> **Exercise objective**:
Set down the material once more, exactly as it appears.

> **Provided material**:

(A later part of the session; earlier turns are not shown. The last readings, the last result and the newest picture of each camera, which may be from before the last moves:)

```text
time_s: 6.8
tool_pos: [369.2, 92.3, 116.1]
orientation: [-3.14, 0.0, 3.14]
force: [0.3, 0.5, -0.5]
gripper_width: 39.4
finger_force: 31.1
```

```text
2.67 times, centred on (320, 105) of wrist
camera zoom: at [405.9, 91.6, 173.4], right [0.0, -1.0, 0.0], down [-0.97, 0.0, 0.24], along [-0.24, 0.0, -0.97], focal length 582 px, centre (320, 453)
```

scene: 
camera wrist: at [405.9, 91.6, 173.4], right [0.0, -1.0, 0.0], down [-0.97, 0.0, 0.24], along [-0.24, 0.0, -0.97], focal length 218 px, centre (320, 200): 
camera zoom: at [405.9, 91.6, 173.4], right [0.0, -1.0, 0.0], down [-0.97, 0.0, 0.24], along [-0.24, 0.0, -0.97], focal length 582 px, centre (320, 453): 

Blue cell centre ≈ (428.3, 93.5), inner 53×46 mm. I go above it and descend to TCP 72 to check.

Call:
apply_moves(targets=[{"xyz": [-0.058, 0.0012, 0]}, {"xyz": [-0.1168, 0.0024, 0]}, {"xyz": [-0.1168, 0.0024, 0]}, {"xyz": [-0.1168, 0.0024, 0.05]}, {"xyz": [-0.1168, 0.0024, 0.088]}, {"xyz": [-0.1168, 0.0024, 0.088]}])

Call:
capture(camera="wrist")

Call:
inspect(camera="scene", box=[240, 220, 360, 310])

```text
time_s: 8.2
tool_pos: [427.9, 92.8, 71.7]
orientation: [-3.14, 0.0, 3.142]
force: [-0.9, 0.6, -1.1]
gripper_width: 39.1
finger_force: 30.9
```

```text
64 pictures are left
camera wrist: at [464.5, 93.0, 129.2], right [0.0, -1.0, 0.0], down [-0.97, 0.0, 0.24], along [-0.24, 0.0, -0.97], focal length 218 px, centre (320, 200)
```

> **Result**:
(A later part of the session; earlier turns are not shown. The last readings, the last result and the newest picture of each camera, which may be from before the last moves:)

```text
time_s: 6.8
tool_pos: [369.2, 92.3, 116.1]
orientation: [-3.14, 0.0, 3.14]
force: [0.3, 0.5, -0.5]
gripper_width: 39.4
finger_force: 31.1
```

```text
2.67 times, centred on (320, 105) of wrist
camera zoom: at [405.9, 91.6, 173.4], right [0.0, -1.0, 0.0], down [-0.97, 0.0, 0.24], along [-0.24, 0.0, -0.97], focal length 582 px, centre (320, 453)
```

scene: 
camera wrist: at [405.9, 91.6, 173.4], right [0.0, -1.0, 0.0], down [-0.97, 0.0, 0.24], along [-0.24, 0.0, -0.97], focal length 218 px, centre (320, 200): 
camera zoom: at [405.9, 91.6, 173.4], right [0.0, -1.0, 0.0], down [-0.97, 0.0, 0.24], along [-0.24, 0.0, -0.97], focal length 582 px, centre (320, 453): 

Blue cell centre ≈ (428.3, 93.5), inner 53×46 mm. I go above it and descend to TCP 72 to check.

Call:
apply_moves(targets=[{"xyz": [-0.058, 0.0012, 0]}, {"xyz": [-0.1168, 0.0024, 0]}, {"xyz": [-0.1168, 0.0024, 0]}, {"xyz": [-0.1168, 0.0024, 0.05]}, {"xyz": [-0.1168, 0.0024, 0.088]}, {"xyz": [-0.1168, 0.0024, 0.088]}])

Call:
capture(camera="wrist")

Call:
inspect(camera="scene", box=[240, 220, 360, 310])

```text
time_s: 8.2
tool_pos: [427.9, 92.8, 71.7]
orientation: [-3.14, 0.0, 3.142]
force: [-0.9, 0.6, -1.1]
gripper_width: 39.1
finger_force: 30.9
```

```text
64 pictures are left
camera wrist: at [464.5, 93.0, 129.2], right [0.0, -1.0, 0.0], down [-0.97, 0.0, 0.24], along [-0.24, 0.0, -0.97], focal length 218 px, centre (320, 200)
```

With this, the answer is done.